Sir Barnes Peacock, Kt. C.J.
1. In this case the plaintiff sued to resume a lakhiraj tenure, u/s 28, Act X of 1859. Such a suit cannot be maintained upon the ground that the tenant holds under an invalid tenure, but can only be maintained upon the ground that be holds under a tenure invalid for the reason mentioned in section 10, Regulation XIX of 1793,--viz., that the grant under which he holds was made since 1st December 1790. To obtain relief u/s 28 of Act X of 1859, the plaintiff must prove that the tenant holds under such a grant. In this case the Collector found that he held under a grant purporting to have been made prior to 1790, but that the alleged grant was not genuine, and he gave a decree for resumption in favor of the plaintiff. The Judge on appeal stated in his judgment that there were strong grounds for believing that the alleged grant was valid; and that as the plaintiff had failed to prove that the defendant held under an invalid tenure, the decree of the lower Court was wrong, and he reversed the order of the Collector with costs payable by the respondent. The Judge was wrong in stating that the plaintiff was bound to prove that the defendant held under an invalid tenure, but he ought to have stated that the plaintiff was bound to prove that the defendant held under a tenure which was invalid upon the ground that it was granted since let December 1790, and that having failed to do so the Collector ought to have decreed in favor of the defendant, leaving the plaintiff to proceed by a regular suit for resumption.
2. It is now contended before us, on behalf of the respondent, that the decree of the Judge was right, and that the decision of the Judge could not be binding as to the validity of the sunnud in a regular suit for resumption instituted in the ordinary Civil Court. But we think that the Judge has substantially found in his judgment that the plaintiff has failed to show that the defendant held under a grant made subsequent to 1790, because he held under a grant made prior to that date, and that grant was valid.
3. If the judgment and decree be allowed to stand, a Court of ordinary civil judicature would, probably, consider itself bound by the Judge''s decision as to the validity of the grant. Looking at sections 372 and 373, Act VIII of 1859, we think that the plaintiff has a right to appeal specially against the decision of the lower Court, if the decree, as explained by the judgment, is erroneous; for by section 372 it is enacted that a special appeal shall lie from all decisions passed in regular appeals by the subordinate Courts, and not merely from all decrees. Section 373 says, that the application for appeal shall be accompanied by copies of the judgment and decree of the lower Court; and section 376, which speaks of reviews of judgments, uses the words "decree" and "judgment" in such a manner as to lead one to think that by the word "decision" the Legislature meant the "decree and judgment" taken together, and not simply the decree unexplained by the judgment.

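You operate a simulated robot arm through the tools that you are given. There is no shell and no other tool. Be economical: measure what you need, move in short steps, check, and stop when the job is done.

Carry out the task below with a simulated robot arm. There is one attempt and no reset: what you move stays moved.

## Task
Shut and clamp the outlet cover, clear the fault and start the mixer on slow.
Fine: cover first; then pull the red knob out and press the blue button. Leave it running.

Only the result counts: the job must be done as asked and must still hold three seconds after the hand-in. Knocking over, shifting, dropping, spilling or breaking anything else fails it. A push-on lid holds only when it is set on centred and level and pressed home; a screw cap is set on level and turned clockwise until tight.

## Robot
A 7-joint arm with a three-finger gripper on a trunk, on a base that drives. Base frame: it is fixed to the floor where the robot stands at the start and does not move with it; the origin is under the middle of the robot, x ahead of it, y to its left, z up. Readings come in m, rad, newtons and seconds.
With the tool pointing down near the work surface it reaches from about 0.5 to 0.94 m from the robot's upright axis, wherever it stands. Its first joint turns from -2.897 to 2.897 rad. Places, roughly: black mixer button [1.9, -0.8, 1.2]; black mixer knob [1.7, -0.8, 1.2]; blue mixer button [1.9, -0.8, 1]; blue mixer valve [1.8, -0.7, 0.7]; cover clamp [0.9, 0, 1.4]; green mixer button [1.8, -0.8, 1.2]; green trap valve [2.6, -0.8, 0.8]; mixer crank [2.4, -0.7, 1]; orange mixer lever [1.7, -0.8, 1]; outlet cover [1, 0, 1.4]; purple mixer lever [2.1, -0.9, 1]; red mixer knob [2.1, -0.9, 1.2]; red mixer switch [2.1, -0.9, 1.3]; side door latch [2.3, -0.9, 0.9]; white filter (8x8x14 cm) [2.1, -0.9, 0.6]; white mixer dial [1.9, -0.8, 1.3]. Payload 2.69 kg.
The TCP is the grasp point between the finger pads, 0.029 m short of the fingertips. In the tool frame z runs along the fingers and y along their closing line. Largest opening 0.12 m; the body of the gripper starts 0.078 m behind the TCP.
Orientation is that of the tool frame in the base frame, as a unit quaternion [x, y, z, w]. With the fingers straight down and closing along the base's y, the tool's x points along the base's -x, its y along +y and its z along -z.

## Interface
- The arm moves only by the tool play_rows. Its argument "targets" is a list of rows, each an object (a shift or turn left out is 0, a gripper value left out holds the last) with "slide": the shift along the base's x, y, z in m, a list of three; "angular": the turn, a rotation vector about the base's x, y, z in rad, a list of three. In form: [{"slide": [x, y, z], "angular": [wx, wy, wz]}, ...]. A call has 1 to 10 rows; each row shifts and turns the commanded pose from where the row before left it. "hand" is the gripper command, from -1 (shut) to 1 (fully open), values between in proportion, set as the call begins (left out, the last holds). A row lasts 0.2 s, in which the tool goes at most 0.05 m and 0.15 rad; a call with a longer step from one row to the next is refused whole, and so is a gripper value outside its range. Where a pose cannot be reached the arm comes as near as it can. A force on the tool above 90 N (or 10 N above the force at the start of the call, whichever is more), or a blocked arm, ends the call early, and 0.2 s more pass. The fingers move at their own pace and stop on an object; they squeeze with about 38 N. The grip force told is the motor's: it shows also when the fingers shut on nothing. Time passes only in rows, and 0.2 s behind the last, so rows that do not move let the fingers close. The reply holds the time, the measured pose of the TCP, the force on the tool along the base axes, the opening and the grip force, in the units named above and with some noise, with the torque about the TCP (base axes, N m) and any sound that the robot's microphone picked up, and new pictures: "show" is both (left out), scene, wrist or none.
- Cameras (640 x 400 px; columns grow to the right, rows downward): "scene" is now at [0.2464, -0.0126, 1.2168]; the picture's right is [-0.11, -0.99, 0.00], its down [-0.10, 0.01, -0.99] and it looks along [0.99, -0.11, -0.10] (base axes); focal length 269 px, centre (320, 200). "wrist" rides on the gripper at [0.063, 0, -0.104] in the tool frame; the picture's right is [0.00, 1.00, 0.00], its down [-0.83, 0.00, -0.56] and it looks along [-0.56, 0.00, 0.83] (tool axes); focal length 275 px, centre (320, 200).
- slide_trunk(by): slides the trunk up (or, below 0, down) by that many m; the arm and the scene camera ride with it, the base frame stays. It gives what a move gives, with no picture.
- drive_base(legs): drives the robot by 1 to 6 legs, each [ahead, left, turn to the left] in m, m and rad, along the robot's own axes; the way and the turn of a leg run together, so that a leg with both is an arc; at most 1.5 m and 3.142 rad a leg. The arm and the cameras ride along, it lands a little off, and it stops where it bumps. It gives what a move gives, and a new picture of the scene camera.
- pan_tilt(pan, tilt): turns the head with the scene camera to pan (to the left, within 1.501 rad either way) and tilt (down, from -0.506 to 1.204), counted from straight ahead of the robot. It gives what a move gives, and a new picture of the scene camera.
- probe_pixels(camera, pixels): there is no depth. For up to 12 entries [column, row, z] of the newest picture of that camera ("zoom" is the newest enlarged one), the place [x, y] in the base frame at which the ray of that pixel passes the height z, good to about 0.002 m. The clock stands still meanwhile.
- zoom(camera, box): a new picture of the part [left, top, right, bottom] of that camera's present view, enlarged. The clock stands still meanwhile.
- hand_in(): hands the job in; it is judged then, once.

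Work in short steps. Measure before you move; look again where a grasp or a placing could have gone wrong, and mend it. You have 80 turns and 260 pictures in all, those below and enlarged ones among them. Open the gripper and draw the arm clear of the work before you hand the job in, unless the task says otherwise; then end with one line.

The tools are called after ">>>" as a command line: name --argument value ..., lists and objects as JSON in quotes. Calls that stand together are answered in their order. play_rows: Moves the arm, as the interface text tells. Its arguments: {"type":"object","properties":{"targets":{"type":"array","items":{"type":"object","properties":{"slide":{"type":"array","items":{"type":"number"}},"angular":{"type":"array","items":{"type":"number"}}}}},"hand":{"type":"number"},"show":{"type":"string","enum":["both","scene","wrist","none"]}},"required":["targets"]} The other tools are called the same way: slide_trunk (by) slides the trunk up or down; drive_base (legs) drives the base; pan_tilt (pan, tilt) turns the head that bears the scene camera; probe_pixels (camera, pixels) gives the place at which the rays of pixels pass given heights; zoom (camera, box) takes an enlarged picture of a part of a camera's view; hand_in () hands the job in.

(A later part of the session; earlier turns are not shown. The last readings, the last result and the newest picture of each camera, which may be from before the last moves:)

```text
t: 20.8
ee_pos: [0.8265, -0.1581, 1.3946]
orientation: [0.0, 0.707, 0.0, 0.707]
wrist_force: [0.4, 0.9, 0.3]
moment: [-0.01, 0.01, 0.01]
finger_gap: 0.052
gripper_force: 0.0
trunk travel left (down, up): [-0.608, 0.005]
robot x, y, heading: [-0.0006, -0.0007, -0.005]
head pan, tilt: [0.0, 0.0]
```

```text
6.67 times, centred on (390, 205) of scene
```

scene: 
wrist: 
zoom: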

4. For the above reason, we think that the appeal ought to be decreed with costs; that we ought to give the same decree as the Judge ought to have done, viz., to reverse the decision of the Collector with costs, upon the ground that the plaintiff failed to prove that the defendant held under a grant made since December 1790, and consequently failed to prove that the case was one in which jurisdiction was conferred on him by section 20, Act X of 1859, leaving the plaintiff to file a regular suit u/s 30, Regulation II of 1819, in which the validity of the grant set up by the defendant would be investigated and determined. The appeal is decreed without costs, and the decree of the Collector reversed. The costs of both of the lower Courts to be paid by the plaintiff, the present appellant.